What has happened in the NWSL — and frankly women’s and men’s leagues around the world, as Thorns coach Rhian Wilkinson pointed out before the game — has robbed players and fans of the unbridled joy soccer can bring.
“It’s a horrible thing to say. This is not only about soccer. It’s not about the NWSL,” Wilkinson said before the game. “It’s not just about women. It’s everywhere. And it’s a problem everywhere.”
Portland said it focused on playing with joy this season, but also mentioned this reality of having to overcome.
“We talk about it a lot as a team, just to play with as much joy as we can,” Thorns goalkeeper Bella Bixby said. “It’s easy to go into a game and get stressed and forget that this is a game, that it’s meant to be loved and meant to be beautiful.”
The “team of destiny” story surrounding the Spirit last year was just the lede. Former North Carolina Courage coach Paul Riley, who was with the Thorns from 2014-15, was fired after reports of sexual coercion and abuse.
Last year, Portland had to publicly deal with reading about their former teammate Mana Shim’s abuse and the Thorns’ front office and the league’s failure to protect her.
Players across the NWSL continued performing on the field this year, faced with interviews for two independent investigations, one by U.S. Soccer and the other by the NWSL and NWSLPA. Those players re-lived traumatic experiences for the sake of future generations — just to go through the emotions again when U.S. Soccer released its report three weeks before the championship.
“Last year, they had the same challenge. You could so easily break apart as a team and lose connection with one another, and they really chose to come together,” Wilkinson said. “This year has been a continuation of that through the hardships.”
I accept that adversity is part of the game. It is a core value of sports. And in some cases, that strife transcends sports and comes from communities uniting in sport after horrible tragedy. Jesse Owens dominating during an Olympics hosted by Nazi Germany comes to mind. George Bush throwing the first pitch during Game 3 of 2001 World series.

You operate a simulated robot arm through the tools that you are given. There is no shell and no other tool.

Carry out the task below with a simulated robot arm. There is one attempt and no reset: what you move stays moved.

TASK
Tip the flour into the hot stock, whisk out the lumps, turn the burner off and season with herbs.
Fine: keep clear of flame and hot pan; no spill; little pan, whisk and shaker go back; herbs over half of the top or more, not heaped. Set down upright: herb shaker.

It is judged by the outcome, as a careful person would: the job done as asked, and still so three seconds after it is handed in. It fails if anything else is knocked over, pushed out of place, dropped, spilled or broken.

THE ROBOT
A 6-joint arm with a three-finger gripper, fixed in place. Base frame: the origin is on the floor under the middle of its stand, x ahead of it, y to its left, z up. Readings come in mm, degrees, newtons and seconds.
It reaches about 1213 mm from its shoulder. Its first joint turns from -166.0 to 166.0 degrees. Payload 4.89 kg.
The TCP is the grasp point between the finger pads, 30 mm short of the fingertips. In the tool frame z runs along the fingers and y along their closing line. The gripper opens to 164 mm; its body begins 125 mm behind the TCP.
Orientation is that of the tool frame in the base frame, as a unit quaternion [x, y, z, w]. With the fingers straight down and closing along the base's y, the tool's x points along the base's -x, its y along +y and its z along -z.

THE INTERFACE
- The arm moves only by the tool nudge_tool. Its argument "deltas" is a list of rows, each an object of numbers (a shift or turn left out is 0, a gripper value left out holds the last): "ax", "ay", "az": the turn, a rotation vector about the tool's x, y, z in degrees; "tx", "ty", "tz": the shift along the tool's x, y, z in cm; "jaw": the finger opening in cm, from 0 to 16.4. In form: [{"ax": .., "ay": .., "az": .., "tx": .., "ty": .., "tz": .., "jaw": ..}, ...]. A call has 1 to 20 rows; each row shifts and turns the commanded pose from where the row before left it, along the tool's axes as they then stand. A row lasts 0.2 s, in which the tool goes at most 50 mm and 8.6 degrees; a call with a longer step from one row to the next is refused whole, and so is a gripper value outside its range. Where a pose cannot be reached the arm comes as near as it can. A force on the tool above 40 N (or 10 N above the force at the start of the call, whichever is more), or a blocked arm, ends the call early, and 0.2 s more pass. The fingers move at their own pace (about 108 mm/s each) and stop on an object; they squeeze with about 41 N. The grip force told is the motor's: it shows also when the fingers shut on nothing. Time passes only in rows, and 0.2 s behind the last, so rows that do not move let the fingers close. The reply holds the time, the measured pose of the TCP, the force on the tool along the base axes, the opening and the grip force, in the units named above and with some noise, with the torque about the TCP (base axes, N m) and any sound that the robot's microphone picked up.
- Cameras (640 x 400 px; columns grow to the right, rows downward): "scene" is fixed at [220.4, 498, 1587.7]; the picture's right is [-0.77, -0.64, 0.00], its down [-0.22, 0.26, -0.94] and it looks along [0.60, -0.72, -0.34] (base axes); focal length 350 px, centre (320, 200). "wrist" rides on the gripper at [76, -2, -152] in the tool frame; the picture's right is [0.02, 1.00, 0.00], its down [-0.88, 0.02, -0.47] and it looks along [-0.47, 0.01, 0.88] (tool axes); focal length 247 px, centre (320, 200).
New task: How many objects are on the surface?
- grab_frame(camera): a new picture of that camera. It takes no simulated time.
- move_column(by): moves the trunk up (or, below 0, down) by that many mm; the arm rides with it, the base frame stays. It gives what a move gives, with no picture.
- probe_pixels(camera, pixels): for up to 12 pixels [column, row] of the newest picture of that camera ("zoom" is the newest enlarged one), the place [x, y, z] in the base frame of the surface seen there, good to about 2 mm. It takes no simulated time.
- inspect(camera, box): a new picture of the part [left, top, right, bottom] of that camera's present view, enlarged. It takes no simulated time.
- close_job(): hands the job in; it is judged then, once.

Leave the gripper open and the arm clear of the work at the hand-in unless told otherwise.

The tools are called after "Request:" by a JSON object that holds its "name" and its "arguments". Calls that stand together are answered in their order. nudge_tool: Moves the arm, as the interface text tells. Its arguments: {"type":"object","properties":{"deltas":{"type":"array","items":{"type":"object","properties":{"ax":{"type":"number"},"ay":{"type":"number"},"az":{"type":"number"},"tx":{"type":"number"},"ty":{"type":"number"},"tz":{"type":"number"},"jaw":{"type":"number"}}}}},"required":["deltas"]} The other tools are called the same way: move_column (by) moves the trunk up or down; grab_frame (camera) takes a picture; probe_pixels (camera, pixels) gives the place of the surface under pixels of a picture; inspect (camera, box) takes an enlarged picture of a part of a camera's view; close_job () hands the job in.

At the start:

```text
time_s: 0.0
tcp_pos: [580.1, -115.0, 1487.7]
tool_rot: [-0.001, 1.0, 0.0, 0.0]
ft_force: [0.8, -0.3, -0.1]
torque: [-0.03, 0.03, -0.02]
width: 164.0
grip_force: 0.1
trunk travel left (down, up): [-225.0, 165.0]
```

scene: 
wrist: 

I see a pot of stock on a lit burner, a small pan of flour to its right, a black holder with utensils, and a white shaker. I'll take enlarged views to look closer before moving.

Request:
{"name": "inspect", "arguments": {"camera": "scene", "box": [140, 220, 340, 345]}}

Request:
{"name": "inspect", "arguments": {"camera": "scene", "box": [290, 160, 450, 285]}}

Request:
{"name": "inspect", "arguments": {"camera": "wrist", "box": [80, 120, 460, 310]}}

The U.S. women’s national team winning the 2019 World Cup in the thick of a fight for equal pay.
But the NWSL players’ fight has been going on for a decade.
Thorns striker and NWSL MVP Sophia Smith talked about finding a happy place on the field and shutting out what’s going on outside during the 90 minutes of play. But at some point, it becomes too much. Women athletes, in this case women soccer players in the United States, have constantly had to face their opponent on the field and then join together off it to hold their own organization accountable.
It’s exhausting. For the players. For the fans. For me.
I would love to write about the energetic atmosphere before the game, when Kansas City’s ownership crashed a group of Current fans doing a TV interview. Or about Smith taking advantage of the Kansas City’s defense in the 4th minute for an opening goal worthy of her MVP season. Or the deafening roar of the crowd when Thorns attacker Crystal Dunn took the field in the 73rd minute, continuing her dominant return from giving birth earlier this year.
Instead, I feel it necessary to continue to bring light to what is still happening in the NWSL.
Merritt Paulson and Arnim Whisler still own shares of the Thorns and Red Stars, respectively. The Spirit is still climbing back from two years of mismanagement, and players are only now receiving control over their careers with the introduction of free agency this offseason.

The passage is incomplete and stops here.